United States District Court, Eastern District of Louisiana
Jan 26, 2024
Civil Action 22-0739 (E.D. La. Jan. 26, 2024)

Opinion

Civil Action 22-0739

01-26-2024

EDUARDO JOSE CANALES LAMELAS, ET AL. v. SALVADOR ABUD


SECTION: “E” (5)

REPORT AND RECOMMENDATION

MICHAEL B. NORTH, UNITED STATES MAGISTRATE JUDGE

Before the Court is the Motion for Attorneys' Fees and Costs (rec. doc. 29) filed by Plaintiffs. Defendant filed no opposition to the motion. Having reviewed the motion and the case law, the Court rules as follows.

The District Court referred the motion to the undersigned pursuant to 28 U.S.C. § 636. (Rec. doc. 30).

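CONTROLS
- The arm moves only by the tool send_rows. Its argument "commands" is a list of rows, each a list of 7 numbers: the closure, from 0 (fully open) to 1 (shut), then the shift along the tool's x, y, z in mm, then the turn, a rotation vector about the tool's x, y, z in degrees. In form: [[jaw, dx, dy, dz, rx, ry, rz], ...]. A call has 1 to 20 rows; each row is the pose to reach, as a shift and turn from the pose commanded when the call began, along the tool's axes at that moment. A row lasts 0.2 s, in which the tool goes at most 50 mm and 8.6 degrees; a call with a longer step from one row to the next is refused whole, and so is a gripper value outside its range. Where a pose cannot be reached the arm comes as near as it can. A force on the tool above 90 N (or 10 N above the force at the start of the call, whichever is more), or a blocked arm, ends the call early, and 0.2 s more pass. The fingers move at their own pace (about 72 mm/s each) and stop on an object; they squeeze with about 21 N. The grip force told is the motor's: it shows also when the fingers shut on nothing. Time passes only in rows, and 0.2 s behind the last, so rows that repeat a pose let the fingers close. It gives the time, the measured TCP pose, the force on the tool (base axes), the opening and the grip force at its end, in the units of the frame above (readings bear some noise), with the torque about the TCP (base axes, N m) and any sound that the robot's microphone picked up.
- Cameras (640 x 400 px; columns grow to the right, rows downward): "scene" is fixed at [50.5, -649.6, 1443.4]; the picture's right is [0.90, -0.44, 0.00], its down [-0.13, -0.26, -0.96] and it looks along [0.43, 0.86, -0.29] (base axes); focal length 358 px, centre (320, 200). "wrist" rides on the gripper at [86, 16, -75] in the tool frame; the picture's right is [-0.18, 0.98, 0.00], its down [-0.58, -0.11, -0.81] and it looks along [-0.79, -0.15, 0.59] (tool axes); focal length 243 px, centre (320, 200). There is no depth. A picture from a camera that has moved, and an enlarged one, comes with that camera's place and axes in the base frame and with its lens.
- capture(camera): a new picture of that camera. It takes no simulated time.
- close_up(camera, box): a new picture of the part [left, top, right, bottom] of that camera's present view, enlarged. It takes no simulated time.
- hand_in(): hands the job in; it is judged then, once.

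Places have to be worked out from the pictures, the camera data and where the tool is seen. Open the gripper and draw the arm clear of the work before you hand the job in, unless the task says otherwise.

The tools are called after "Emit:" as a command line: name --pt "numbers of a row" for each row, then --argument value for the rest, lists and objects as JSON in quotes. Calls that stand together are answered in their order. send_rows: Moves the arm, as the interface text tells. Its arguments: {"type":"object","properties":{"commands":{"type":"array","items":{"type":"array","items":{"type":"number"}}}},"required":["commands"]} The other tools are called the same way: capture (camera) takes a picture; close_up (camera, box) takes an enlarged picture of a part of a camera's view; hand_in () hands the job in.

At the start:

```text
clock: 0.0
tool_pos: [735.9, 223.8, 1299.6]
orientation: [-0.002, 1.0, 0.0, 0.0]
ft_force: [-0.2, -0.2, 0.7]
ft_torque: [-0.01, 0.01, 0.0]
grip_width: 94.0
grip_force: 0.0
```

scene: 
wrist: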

The parties moved to continue the submission date of the motion on numerous occasions on the ground that they were discussing settlement of the amount of attorneys' fees, which would eventually moot the motion. (Rec. docs. 32, 35, 37). This Court granted the motions to continue. (Rec. docs. 34, 36, 38). The last submission date was October 25, 2023 (rec. doc. 38), and the parties have not moved again to continue the submission date of the motion.

I. Background

This lawsuit arose out of unpaid sums due on a promissory note executed by Defendant Salvador Abud in favor of Plaintiffs, Eduardo Jose Canales Lamelas and Ana Cecelia Canales Lamelas on behalf of the Estate of Don Reynaldo (AKA Reinaldo) Canales. (Rec. doc. 1). On August 3, 2020, Defendant executed a promissory note in favor of Plaintiffs, promising to pay $150,000.00 in $15,000.00 installments without interest. (Id. at ¶ 6). Pursuant to the note, payments were due beginning on August 1, 2021 and were to be made every six months thereafter through February 2026. (Id.). Defendant never made a payment. (Rec. doc. 27 at 6). After failing to make any payments pursuant to the terms of the note and after a series of pre-suit outreaches to Defendant's counsel regarding payment, Plaintiffs filed this lawsuit on March 22, 2022 in order to recover the sums due. (Rec. doc. 1). After the filing of the lawsuit, limited settlement discussions occurred, but were unsuccessful. (Rec. docs. 9, 11, 13). Defendant ultimately answered the lawsuit on September 27, 2022, generally denying the allegations in Plaintiffs' Complaint. (Rec. doc. 16). Because Defendant did not admit the allegations in the Complaint, Plaintiffs were forced to engage in written discovery in order to determine the basis upon which Defendant denied the allegations. (Rec. doc. 23-2). Defendant never responded to Plaintiffs' written discovery. (Rec. doc. 23 at 2-3).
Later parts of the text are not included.